## WHAT YOU HAVE TO DO
Each line that holds the word "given" counts once; give the total number of such lines and nothing else.
>> START STORED DATA
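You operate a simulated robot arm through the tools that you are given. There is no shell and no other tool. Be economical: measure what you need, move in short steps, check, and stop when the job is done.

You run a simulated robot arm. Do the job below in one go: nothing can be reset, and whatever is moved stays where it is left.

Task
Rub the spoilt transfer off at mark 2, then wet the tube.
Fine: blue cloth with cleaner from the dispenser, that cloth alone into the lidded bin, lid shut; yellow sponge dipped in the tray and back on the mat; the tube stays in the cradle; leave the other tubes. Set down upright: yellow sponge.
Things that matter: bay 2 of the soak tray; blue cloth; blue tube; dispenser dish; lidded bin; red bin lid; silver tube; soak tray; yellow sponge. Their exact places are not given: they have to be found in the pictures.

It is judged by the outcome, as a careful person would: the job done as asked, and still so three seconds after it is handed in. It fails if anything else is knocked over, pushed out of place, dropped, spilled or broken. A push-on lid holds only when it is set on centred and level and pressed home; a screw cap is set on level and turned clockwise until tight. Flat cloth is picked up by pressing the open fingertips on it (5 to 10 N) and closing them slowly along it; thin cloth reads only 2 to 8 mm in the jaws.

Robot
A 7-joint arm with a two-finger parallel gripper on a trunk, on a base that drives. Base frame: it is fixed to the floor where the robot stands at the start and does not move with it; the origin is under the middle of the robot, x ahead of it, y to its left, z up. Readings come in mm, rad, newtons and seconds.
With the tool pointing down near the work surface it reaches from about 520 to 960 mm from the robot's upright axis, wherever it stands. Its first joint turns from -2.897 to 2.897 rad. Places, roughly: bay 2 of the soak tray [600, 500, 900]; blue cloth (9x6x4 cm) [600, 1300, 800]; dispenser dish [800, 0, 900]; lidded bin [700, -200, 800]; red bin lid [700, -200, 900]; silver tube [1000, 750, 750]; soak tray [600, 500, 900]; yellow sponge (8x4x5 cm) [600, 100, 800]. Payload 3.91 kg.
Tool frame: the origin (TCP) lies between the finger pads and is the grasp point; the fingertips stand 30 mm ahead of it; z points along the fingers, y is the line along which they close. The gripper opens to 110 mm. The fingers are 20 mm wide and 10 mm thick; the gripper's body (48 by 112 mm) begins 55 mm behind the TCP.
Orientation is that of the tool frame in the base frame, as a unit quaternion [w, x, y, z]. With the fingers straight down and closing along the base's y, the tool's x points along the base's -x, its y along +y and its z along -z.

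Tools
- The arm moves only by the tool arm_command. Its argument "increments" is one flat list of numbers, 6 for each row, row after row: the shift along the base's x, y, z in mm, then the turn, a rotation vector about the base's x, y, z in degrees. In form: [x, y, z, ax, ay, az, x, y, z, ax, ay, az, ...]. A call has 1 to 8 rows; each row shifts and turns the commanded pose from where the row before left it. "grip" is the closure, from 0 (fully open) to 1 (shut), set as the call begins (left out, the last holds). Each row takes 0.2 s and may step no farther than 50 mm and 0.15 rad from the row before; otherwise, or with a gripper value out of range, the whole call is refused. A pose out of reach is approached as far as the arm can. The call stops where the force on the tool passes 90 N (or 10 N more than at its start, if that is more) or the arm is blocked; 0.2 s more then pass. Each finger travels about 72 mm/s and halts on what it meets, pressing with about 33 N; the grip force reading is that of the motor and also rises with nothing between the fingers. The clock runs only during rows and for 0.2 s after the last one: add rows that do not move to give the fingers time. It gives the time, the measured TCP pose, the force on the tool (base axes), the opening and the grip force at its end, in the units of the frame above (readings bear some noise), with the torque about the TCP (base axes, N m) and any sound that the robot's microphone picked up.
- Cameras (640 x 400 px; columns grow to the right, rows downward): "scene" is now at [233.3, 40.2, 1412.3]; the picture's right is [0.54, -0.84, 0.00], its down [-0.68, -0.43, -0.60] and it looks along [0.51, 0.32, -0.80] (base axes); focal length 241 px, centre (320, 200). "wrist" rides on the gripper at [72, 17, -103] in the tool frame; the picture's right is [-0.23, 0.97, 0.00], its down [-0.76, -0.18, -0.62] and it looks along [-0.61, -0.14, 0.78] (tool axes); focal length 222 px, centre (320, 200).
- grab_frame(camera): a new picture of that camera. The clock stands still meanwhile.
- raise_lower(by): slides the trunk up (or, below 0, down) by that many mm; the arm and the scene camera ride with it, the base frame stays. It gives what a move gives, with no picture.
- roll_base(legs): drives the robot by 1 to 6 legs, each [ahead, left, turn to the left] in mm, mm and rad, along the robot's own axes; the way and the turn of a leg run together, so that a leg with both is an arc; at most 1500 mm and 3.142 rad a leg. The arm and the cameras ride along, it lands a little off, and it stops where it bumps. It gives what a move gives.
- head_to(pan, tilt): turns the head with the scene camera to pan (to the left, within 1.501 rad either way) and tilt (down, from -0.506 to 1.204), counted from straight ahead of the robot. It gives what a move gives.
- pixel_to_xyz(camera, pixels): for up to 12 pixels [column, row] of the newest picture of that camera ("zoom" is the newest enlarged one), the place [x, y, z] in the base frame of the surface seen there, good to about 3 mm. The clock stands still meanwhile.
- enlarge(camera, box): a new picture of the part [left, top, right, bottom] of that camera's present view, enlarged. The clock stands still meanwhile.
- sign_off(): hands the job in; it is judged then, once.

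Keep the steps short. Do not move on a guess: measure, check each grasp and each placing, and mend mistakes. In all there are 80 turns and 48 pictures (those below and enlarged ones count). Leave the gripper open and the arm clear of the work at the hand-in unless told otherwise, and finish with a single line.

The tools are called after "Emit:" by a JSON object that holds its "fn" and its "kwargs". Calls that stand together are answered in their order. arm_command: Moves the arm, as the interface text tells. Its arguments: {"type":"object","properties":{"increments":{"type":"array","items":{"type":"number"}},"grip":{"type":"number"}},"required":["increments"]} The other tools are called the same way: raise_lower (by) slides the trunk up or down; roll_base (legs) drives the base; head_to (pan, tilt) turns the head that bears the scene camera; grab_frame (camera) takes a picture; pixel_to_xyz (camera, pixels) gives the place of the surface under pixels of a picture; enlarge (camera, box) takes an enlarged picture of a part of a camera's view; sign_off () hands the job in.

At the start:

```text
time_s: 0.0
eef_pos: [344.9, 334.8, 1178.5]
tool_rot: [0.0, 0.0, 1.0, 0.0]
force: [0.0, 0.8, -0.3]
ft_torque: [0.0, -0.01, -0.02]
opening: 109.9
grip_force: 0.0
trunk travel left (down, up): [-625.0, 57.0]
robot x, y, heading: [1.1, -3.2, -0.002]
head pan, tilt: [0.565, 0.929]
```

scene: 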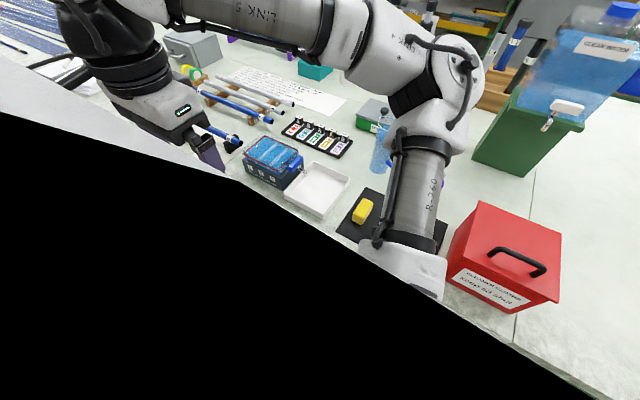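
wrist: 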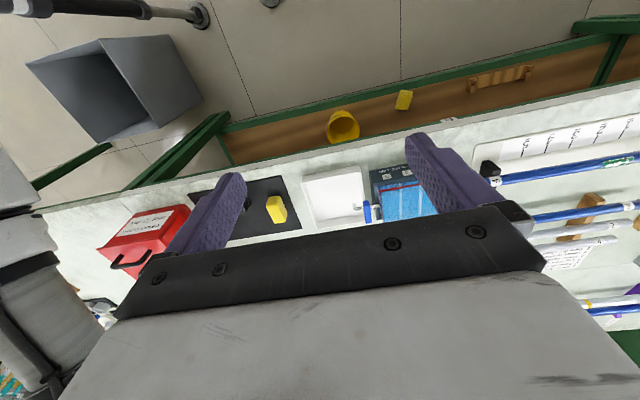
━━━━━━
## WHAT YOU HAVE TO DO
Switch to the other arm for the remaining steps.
>> END STORED DATA
## OUTPUT OF THE TASK
2